MATERIAL »
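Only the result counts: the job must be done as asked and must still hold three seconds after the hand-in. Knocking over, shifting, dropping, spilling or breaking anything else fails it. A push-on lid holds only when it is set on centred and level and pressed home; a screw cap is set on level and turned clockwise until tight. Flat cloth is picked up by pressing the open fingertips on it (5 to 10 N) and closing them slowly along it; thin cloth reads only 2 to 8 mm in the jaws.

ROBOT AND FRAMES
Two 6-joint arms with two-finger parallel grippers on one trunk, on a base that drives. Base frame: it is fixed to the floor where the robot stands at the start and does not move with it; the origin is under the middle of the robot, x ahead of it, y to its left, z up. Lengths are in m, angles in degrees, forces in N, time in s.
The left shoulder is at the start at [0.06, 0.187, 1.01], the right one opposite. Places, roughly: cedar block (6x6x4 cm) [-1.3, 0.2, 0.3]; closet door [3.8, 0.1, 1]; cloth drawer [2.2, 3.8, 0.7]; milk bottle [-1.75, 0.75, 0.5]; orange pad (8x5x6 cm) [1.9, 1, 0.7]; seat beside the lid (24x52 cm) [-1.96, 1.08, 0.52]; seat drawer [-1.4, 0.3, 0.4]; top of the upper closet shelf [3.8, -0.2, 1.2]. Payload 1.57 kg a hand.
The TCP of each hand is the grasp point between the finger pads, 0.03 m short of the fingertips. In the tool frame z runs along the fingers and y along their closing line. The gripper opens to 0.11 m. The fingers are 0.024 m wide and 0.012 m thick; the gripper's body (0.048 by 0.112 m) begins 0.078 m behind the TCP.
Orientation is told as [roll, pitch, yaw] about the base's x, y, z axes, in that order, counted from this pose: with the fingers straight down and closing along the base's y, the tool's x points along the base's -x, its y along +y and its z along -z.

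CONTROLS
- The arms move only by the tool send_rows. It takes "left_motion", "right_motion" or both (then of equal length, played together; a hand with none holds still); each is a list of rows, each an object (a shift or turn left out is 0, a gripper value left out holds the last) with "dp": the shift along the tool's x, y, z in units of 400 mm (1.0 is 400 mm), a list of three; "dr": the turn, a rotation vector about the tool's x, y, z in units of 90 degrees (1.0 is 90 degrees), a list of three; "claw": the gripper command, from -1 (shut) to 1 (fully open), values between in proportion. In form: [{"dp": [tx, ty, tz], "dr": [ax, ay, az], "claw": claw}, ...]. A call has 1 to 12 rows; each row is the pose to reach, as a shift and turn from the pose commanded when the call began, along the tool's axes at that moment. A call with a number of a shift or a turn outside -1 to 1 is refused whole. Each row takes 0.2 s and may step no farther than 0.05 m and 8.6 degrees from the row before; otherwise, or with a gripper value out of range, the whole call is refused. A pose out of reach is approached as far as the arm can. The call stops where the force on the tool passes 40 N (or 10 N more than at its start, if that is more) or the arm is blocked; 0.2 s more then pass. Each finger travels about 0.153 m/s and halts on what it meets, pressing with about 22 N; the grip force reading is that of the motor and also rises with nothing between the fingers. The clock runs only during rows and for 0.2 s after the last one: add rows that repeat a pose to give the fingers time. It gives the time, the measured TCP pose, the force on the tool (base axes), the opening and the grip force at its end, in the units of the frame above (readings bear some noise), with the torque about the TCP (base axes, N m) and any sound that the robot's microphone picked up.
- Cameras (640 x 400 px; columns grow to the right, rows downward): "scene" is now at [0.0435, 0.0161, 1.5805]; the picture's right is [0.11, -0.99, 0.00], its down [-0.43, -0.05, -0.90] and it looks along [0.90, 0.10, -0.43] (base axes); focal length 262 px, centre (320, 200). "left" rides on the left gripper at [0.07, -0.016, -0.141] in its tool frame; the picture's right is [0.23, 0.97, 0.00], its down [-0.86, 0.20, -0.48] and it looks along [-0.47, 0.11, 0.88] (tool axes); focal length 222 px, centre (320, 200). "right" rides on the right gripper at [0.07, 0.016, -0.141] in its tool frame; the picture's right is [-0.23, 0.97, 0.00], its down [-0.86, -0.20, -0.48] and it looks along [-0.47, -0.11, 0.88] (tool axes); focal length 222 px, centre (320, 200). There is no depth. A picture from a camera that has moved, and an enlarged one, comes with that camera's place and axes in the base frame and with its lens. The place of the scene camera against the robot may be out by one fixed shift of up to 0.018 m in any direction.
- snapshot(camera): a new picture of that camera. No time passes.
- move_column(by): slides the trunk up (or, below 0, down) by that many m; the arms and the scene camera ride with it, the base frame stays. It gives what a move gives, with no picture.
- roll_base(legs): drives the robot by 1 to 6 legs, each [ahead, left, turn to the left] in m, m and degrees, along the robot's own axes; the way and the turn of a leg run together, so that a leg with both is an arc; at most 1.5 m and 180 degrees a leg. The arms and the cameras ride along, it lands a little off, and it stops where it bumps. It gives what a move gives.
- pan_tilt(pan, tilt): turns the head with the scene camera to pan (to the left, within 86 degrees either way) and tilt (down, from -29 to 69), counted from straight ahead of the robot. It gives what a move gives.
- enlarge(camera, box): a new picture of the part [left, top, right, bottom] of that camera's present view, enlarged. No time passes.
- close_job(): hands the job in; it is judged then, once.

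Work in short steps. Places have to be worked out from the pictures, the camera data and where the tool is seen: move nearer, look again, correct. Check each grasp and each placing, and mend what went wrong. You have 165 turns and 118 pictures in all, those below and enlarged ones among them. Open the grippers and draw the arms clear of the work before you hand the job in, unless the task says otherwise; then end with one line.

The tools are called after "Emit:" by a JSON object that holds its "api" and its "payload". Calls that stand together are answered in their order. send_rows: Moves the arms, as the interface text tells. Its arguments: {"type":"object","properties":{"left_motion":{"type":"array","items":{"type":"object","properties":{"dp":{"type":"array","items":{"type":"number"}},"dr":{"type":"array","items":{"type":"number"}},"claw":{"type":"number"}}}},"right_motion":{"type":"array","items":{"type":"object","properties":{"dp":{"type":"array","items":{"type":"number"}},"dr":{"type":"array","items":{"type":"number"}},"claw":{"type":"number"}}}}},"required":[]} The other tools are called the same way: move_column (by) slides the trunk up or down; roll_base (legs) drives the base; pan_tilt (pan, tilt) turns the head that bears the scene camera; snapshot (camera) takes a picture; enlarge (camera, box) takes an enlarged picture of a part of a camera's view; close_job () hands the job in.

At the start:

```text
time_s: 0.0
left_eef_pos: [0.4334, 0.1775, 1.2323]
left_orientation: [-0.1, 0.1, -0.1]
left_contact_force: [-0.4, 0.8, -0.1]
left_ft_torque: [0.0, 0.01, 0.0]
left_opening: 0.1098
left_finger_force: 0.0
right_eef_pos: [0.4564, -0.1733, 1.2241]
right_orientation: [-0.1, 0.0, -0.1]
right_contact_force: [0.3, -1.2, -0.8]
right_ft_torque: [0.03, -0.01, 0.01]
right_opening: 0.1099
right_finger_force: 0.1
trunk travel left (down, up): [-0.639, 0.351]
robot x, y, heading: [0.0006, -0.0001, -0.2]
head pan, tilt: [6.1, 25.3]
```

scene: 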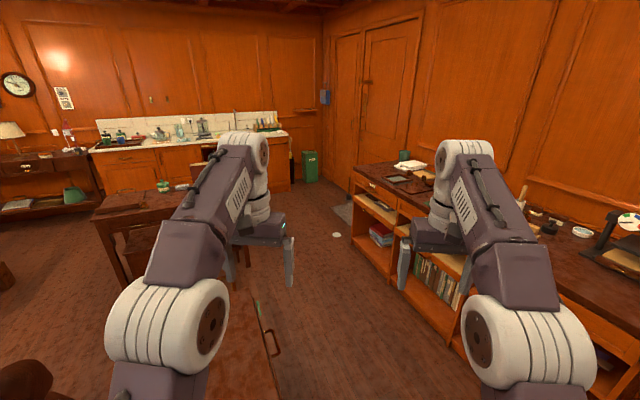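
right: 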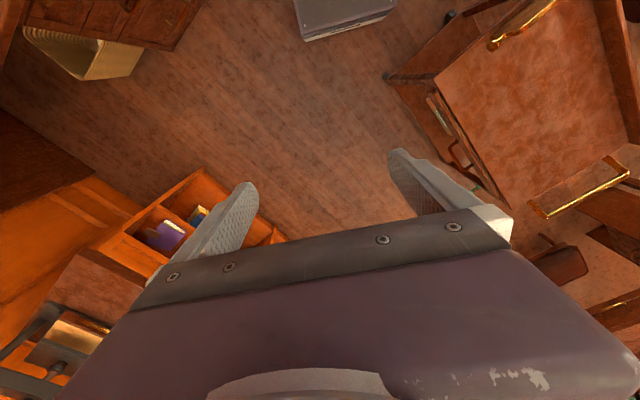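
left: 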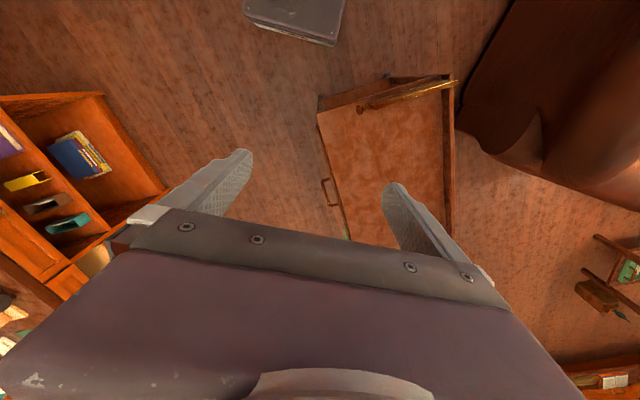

AIM OF THE EXERCISE »
Search the data above for the string "counted" and copy each line that has it.

CORRECT OUTPUT »
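Orientation is told as [roll, pitch, yaw] about the base's x, y, z axes, in that order, counted from this pose: with the fingers straight down and closing along the base's y, the tool's x points along the base's -x, its y along +y and its z along -z.
- pan_tilt(pan, tilt): turns the head with the scene camera to pan (to the left, within 86 degrees either way) and tilt (down, from -29 to 69), counted from straight ahead of the robot. It gives what a move gives.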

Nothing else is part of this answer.